Momo

Hace dos o tres semanas, en el encuentro que disfruté con la gente del foro de novela histórica Hislibris a colación de mi Sherlock Holmes y el misterio de las voces húngaras, en Ediciones Evohé, volvimos el editor Javier Baonza y yo a jugar como chiquillos despreocupados, lo que somos. Emulando al protagonista, Antonio Blanco, invitamos a los asistentes a dibujar en la postal diseñada por Sandra Delgado la portada del libro al que les gustaría viajar. Uno de los participantes, Francisco,un hombre observador, comedido y sensible, dibujó una tortuga, un reloj de arena, una flor y un cigarro que convertía el papel en ceniza. Se trataba de Momo, de Michael Ende. Cuando le preguntamos por qué ese título, Francisco admitió que le encantaría conocer a la niña, a la protagonista, a Momo, porque ésta sabe escuchar. Momo es su amiga, así lo siente él, del mismo modo que yo mantengo una relación fraternal con D’Artagnan, Alonso Quijano, Poirot, Ulises, Gandalf o Jim Hawkins. ¿Se puede ser amigo de un personaje de ficción? Sin duda. Queremos más a esta gente, compartimos más con ellos y nos sentimos en su presencia más comprendidos que junto a otros muchos denominados reales y que puede que nos encontremos a diario en el ascensor, el trabajo o el bar.

Momo es una novela impresionante en el sentido estricto de la palabra. Ende sabía lo que hacía cuando dio a luz estas páginas que tanto encierran. La publicó en 1972, pero si me decís que lo hizo ayer mismo, lo creería sin dudarlo, porque disecciona el mundo presente con una precisión de cirujano –de buen cirujano, se entiende– y además lo hace con una capacidad analítica sobresaliente que le permite mostrar las distintas capas que la proteica realidad ofrece. La buena literatura cuenta con el talento de la anticipación, algo inexplicable, se adelanta a su tiempo, y además posee la virtud de mantenerse vigente pese a la fuga de los años y las décadas.

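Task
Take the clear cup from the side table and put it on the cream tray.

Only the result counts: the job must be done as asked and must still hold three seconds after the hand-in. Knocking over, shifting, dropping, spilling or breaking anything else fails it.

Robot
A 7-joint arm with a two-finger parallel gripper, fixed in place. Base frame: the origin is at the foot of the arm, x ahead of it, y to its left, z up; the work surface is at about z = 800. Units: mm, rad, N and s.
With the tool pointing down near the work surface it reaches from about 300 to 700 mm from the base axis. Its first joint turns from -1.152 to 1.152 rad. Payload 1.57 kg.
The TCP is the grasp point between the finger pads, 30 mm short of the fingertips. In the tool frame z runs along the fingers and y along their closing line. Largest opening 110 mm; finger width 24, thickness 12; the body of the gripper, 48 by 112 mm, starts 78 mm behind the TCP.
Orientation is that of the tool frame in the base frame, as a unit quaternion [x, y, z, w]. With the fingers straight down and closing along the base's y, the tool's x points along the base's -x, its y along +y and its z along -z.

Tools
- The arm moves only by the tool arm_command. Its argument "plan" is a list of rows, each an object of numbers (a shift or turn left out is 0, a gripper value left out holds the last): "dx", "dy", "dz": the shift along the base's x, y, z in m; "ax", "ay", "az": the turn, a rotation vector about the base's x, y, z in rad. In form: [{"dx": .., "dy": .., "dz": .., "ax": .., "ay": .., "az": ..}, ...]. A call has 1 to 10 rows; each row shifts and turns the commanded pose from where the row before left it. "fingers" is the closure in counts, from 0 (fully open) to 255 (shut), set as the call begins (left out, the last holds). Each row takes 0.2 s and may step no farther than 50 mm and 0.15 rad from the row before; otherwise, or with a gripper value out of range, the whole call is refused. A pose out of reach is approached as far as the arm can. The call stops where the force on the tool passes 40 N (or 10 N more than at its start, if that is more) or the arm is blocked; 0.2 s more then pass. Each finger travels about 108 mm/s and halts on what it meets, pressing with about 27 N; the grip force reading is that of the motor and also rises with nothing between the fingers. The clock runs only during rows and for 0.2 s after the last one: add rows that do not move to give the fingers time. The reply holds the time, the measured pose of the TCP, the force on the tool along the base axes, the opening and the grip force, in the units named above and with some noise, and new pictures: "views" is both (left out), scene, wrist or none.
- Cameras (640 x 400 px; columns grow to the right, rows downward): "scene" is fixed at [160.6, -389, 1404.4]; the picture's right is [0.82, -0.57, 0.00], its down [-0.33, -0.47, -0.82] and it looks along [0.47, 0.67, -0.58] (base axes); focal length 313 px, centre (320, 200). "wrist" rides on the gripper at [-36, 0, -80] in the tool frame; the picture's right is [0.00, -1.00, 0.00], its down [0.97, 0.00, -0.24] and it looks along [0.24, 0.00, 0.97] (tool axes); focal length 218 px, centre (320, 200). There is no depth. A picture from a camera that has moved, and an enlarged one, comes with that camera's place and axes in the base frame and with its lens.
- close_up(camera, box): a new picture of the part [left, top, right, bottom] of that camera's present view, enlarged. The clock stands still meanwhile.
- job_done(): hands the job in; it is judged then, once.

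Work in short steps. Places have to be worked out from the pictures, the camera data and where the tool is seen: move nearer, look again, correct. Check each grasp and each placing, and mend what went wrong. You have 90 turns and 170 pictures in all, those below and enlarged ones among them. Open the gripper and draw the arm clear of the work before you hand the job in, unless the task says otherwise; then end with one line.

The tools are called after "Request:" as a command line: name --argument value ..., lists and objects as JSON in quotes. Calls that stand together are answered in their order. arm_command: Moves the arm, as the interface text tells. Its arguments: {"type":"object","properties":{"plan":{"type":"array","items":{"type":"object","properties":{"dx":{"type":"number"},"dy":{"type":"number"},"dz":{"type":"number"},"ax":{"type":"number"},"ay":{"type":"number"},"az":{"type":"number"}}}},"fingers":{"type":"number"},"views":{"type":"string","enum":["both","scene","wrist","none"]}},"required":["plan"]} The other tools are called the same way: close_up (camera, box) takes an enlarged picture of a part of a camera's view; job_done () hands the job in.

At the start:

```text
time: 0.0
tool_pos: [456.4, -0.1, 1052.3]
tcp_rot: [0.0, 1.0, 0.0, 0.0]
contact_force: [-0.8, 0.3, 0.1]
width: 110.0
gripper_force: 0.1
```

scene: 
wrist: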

Michael Ende se escapó un rato de su otra gran obra, La historia interminable, para escribir lo que nos pasa ahora mismo. Y ahí lo tenemos, en una novela que, como tantas otras, está catalogada como de infantil, limitando así su alcance, no sé si de manera torticera o simplemente casual. Un libro infantil es aquel que puede ser leído provechosamente tanto por niños o jóvenes como por adultos, quizá otro día podemos hablar de esto. Pero Momo, insisto, de Ende, revela lo importante en sus veintipocos capítulos. Ahí están los hombres de gris fumándose nuestras horas, parasitándonos, obligándonos a vivir una vida que no es nuestra, que nos aboca a marchitarnos, a pudrirnos, a malvender nuestra preciosa existencia en pos de ridículas metas y preocupaciones que actúan como el queso en la trampa para el ratón. Ahí está la causa de nuestra prisa, de nuestra infelicidad, de nuestra manera de aislarnos de los demás, hasta del pernicioso urbanismo que padecemos y que va convirtiendo las ciudades en jaulas inhabitables.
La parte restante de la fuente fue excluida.